** begin SOURCE MATERIAL **

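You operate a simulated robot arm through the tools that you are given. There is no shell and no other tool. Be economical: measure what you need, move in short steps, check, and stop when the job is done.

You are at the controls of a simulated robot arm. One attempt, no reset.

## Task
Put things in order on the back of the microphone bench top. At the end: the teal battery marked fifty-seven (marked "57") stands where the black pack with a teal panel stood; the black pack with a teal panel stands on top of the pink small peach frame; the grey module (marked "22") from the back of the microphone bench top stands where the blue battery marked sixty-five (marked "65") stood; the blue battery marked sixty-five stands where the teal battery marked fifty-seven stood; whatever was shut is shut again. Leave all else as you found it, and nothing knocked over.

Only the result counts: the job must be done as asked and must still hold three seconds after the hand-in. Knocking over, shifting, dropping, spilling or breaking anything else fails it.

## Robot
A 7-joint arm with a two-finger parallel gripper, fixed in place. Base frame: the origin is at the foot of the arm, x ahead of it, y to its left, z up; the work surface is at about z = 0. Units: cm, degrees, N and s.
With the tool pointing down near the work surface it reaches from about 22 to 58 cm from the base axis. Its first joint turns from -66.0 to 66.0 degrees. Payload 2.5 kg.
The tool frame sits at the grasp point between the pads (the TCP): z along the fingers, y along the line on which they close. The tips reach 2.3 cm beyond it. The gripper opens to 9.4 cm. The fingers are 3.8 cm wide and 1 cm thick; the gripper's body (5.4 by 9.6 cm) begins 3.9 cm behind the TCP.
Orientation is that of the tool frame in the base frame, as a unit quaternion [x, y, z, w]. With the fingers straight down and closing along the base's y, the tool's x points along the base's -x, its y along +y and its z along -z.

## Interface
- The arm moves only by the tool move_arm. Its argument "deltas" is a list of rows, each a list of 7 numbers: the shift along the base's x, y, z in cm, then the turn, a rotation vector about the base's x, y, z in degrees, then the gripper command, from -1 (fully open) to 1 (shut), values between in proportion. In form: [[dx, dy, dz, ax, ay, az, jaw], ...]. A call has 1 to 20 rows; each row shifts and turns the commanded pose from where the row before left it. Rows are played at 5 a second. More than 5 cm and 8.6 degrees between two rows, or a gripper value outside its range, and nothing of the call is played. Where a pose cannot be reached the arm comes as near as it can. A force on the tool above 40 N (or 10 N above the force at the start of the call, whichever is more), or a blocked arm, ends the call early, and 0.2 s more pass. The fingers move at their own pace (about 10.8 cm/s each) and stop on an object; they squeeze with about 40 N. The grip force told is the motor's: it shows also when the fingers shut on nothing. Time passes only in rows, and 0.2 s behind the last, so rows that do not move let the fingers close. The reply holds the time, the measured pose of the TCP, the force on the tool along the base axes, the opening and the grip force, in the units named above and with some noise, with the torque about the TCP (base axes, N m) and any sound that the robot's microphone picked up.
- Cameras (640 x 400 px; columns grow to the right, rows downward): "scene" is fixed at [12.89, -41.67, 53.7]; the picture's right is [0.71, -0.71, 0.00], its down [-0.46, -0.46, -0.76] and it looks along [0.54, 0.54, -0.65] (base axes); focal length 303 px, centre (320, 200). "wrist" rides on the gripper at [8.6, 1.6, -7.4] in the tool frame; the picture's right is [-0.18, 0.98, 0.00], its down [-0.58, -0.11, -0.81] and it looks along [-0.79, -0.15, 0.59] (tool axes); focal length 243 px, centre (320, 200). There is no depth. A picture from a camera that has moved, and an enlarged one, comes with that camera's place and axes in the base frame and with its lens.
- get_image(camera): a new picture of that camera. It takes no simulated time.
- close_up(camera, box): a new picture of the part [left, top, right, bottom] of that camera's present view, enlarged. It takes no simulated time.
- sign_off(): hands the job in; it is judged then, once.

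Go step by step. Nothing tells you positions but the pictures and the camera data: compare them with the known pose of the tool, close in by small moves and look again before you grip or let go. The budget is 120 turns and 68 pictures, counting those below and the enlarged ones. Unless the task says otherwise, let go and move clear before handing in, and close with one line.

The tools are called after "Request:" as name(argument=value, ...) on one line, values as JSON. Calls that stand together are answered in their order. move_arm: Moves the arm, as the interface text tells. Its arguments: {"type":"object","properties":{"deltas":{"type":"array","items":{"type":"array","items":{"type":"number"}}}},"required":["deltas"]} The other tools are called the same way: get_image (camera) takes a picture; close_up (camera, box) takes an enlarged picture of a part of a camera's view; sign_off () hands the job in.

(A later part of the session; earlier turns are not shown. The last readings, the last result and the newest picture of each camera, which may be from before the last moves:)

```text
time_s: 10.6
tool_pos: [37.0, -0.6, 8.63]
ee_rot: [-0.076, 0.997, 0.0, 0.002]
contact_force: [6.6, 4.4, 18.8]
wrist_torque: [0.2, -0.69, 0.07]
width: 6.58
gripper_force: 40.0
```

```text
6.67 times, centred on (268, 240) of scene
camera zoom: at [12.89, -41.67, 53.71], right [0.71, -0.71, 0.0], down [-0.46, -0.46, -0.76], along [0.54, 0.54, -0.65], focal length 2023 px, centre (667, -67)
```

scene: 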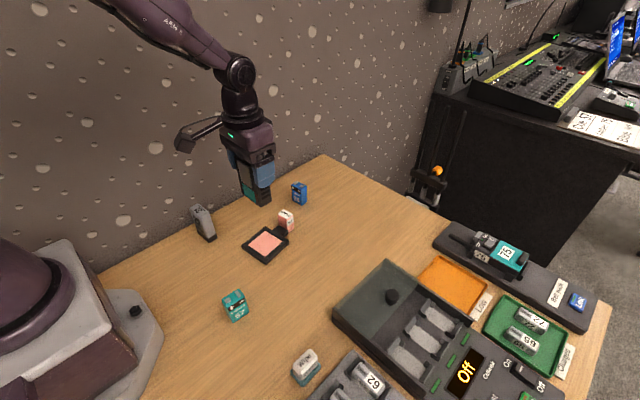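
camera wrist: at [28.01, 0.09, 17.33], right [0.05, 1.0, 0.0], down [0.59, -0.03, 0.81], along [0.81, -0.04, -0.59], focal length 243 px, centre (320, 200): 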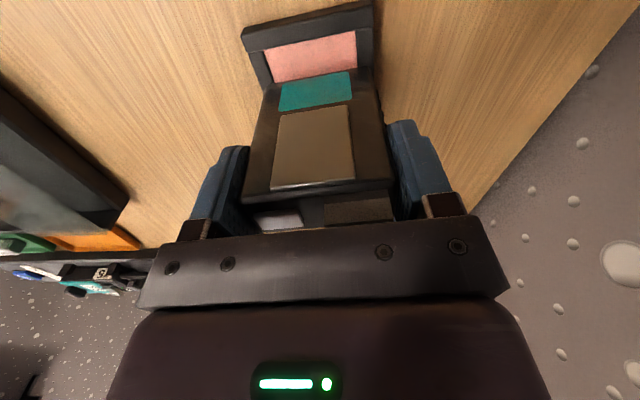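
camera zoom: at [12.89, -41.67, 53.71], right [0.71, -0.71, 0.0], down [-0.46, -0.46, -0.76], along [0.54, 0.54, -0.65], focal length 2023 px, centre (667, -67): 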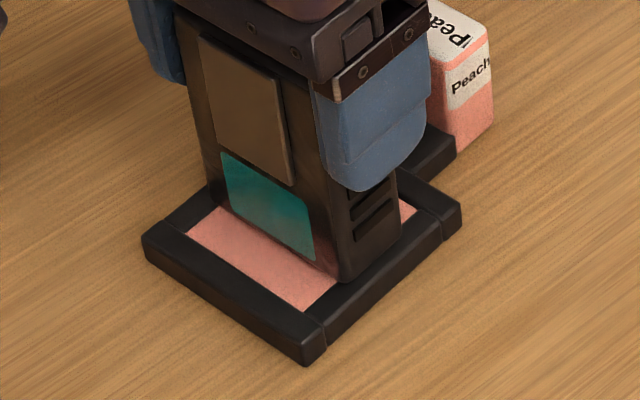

** end SOURCE MATERIAL **

- REQUIRED WORK -
Would you return the data exactly as written, without the pictures?

- OUTPUT OF THE TASK -
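You operate a simulated robot arm through the tools that you are given. There is no shell and no other tool. Be economical: measure what you need, move in short steps, check, and stop when the job is done.

You are at the controls of a simulated robot arm. One attempt, no reset.

## Task
Put things in order on the back of the microphone bench top. At the end: the teal battery marked fifty-seven (marked "57") stands where the black pack with a teal panel stood; the black pack with a teal panel stands on top of the pink small peach frame; the grey module (marked "22") from the back of the microphone bench top stands where the blue battery marked sixty-five (marked "65") stood; the blue battery marked sixty-five stands where the teal battery marked fifty-seven stood; whatever was shut is shut again. Leave all else as you found it, and nothing knocked over.

Only the result counts: the job must be done as asked and must still hold three seconds after the hand-in. Knocking over, shifting, dropping, spilling or breaking anything else fails it.

## Robot
A 7-joint arm with a two-finger parallel gripper, fixed in place. Base frame: the origin is at the foot of the arm, x ahead of it, y to its left, z up; the work surface is at about z = 0. Units: cm, degrees, N and s.
With the tool pointing down near the work surface it reaches from about 22 to 58 cm from the base axis. Its first joint turns from -66.0 to 66.0 degrees. Payload 2.5 kg.
The tool frame sits at the grasp point between the pads (the TCP): z along the fingers, y along the line on which they close. The tips reach 2.3 cm beyond it. The gripper opens to 9.4 cm. The fingers are 3.8 cm wide and 1 cm thick; the gripper's body (5.4 by 9.6 cm) begins 3.9 cm behind the TCP.
Orientation is that of the tool frame in the base frame, as a unit quaternion [x, y, z, w]. With the fingers straight down and closing along the base's y, the tool's x points along the base's -x, its y along +y and its z along -z.

## Interface
- The arm moves only by the tool move_arm. Its argument "deltas" is a list of rows, each a list of 7 numbers: the shift along the base's x, y, z in cm, then the turn, a rotation vector about the base's x, y, z in degrees, then the gripper command, from -1 (fully open) to 1 (shut), values between in proportion. In form: [[dx, dy, dz, ax, ay, az, jaw], ...]. A call has 1 to 20 rows; each row shifts and turns the commanded pose from where the row before left it. Rows are played at 5 a second. More than 5 cm and 8.6 degrees between two rows, or a gripper value outside its range, and nothing of the call is played. Where a pose cannot be reached the arm comes as near as it can. A force on the tool above 40 N (or 10 N above the force at the start of the call, whichever is more), or a blocked arm, ends the call early, and 0.2 s more pass. The fingers move at their own pace (about 10.8 cm/s each) and stop on an object; they squeeze with about 40 N. The grip force told is the motor's: it shows also when the fingers shut on nothing. Time passes only in rows, and 0.2 s behind the last, so rows that do not move let the fingers close. The reply holds the time, the measured pose of the TCP, the force on the tool along the base axes, the opening and the grip force, in the units named above and with some noise, with the torque about the TCP (base axes, N m) and any sound that the robot's microphone picked up.
- Cameras (640 x 400 px; columns grow to the right, rows downward): "scene" is fixed at [12.89, -41.67, 53.7]; the picture's right is [0.71, -0.71, 0.00], its down [-0.46, -0.46, -0.76] and it looks along [0.54, 0.54, -0.65] (base axes); focal length 303 px, centre (320, 200). "wrist" rides on the gripper at [8.6, 1.6, -7.4] in the tool frame; the picture's right is [-0.18, 0.98, 0.00], its down [-0.58, -0.11, -0.81] and it looks along [-0.79, -0.15, 0.59] (tool axes); focal length 243 px, centre (320, 200). There is no depth. A picture from a camera that has moved, and an enlarged one, comes with that camera's place and axes in the base frame and with its lens.
- get_image(camera): a new picture of that camera. It takes no simulated time.
- close_up(camera, box): a new picture of the part [left, top, right, bottom] of that camera's present view, enlarged. It takes no simulated time.
- sign_off(): hands the job in; it is judged then, once.

Go step by step. Nothing tells you positions but the pictures and the camera data: compare them with the known pose of the tool, close in by small moves and look again before you grip or let go. The budget is 120 turns and 68 pictures, counting those below and the enlarged ones. Unless the task says otherwise, let go and move clear before handing in, and close with one line.

The tools are called after "Request:" as name(argument=value, ...) on one line, values as JSON. Calls that stand together are answered in their order. move_arm: Moves the arm, as the interface text tells. Its arguments: {"type":"object","properties":{"deltas":{"type":"array","items":{"type":"array","items":{"type":"number"}}}},"required":["deltas"]} The other tools are called the same way: get_image (camera) takes a picture; close_up (camera, box) takes an enlarged picture of a part of a camera's view; sign_off () hands the job in.

(A later part of the session; earlier turns are not shown. The last readings, the last result and the newest picture of each camera, which may be from before the last moves:)

```text
time_s: 10.6
tool_pos: [37.0, -0.6, 8.63]
ee_rot: [-0.076, 0.997, 0.0, 0.002]
contact_force: [6.6, 4.4, 18.8]
wrist_torque: [0.2, -0.69, 0.07]
width: 6.58
gripper_force: 40.0
```

```text
6.67 times, centred on (268, 240) of scene
camera zoom: at [12.89, -41.67, 53.71], right [0.71, -0.71, 0.0], down [-0.46, -0.46, -0.76], along [0.54, 0.54, -0.65], focal length 2023 px, centre (667, -67)
```

scene: 
camera wrist: at [28.01, 0.09, 17.33], right [0.05, 1.0, 0.0], down [0.59, -0.03, 0.81], along [0.81, -0.04, -0.59], focal length 243 px, centre (320, 200): 
camera zoom: at [12.89, -41.67, 53.71], right [0.71, -0.71, 0.0], down [-0.46, -0.46, -0.76], along [0.54, 0.54, -0.65], focal length 2023 px, centre (667, -67): 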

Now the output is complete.